Marking, as we've said, means minority status in a domain. What poets do, primarily, is not generate ideas or arguments, but attune themselves to the complex and elusive status of the domains from which a poem claims its phonological, lexical, syntactical and semantic elements. I shall define poetic revolutionaries as those who are the first either to recognize a reversal of valence between marked/unmarked categories or as those who successfully reconfigure the domain of a poetic utterance. Such success is not necessarily a grand thing if it is achieved at the cost of narrowing the domain. Such poets are then writing for other poets. In the most extreme versions of this phenomenon the poet is writing only for himself, a poetry whose marking is intelligible only in the domain of his own experience. Some confessional poetry is like this.
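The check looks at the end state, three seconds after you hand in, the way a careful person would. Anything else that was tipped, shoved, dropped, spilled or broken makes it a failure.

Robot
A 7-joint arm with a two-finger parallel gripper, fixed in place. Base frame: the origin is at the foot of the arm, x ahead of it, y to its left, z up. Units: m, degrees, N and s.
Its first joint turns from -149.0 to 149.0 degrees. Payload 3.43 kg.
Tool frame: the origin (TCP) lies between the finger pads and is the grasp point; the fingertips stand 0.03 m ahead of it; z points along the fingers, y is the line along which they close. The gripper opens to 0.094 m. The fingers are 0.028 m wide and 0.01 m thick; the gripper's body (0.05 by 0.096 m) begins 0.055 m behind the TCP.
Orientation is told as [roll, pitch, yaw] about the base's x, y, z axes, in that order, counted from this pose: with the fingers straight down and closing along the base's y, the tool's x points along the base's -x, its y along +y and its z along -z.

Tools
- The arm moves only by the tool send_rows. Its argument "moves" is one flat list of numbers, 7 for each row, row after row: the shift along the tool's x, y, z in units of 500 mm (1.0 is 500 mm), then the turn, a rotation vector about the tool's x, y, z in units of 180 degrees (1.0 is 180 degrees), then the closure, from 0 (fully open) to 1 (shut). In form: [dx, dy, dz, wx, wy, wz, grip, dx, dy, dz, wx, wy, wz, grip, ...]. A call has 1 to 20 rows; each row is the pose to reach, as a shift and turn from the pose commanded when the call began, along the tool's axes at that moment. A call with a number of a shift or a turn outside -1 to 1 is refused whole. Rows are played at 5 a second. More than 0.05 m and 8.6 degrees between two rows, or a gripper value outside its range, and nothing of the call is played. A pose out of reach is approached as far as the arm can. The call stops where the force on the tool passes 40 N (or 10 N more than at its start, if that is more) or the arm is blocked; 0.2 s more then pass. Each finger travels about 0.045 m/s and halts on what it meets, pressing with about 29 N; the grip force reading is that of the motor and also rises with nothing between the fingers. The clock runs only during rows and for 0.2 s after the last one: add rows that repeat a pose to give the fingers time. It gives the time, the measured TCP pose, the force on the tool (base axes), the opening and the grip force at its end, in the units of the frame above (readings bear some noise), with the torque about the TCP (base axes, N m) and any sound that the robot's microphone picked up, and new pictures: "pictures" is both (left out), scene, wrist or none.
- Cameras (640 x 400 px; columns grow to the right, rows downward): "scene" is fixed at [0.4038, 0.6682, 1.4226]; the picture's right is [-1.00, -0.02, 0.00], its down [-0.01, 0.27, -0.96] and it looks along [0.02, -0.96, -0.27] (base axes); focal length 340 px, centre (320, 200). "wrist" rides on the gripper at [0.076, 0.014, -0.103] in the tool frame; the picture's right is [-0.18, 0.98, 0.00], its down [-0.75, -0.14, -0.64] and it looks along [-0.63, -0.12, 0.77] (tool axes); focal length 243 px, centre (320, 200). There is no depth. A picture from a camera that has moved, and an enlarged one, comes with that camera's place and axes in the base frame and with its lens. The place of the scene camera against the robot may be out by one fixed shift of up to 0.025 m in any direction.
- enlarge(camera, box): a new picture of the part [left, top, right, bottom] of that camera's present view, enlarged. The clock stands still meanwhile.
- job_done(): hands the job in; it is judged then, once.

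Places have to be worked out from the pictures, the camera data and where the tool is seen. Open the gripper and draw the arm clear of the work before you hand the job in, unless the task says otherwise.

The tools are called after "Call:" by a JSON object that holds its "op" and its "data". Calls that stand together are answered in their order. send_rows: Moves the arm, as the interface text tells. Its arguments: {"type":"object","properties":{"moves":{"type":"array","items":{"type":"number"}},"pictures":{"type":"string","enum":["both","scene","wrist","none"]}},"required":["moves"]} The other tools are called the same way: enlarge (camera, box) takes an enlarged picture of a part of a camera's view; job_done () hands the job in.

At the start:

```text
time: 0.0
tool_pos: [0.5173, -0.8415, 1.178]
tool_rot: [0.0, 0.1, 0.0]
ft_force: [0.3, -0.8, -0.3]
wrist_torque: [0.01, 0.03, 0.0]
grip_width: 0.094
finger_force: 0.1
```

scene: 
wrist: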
So much for the theory of marking. As for poetic marking, I agree with Johnson, Benveniste, and Nagy that poetry is performative and that "an utterance is performative insofar as it names the act performed," that is, insofar as it names itself and the occasion of its utterance. The "occasion" of poetic utterance in primitive societies is, perhaps, a ritual or mythic re-enactment. In later societies the "occasion" is, on one level, the literary genre, which, whether or not it recalls a mythic "occasion," is the domain of poetic discourse. More concretely, the occasion of the poem is the poetry reading or literary magazine, each of which identifies itself as a performative or epideictic occasion. Among the most notable features of postmodern American poetry are the absence of genre indicators and the working assumption among critics that each work of art must be taken as something sui generis. This phenomenon probably owes more to Romantic notions of originality and the cult of the individual than to deconstruction or philosophical solipsism.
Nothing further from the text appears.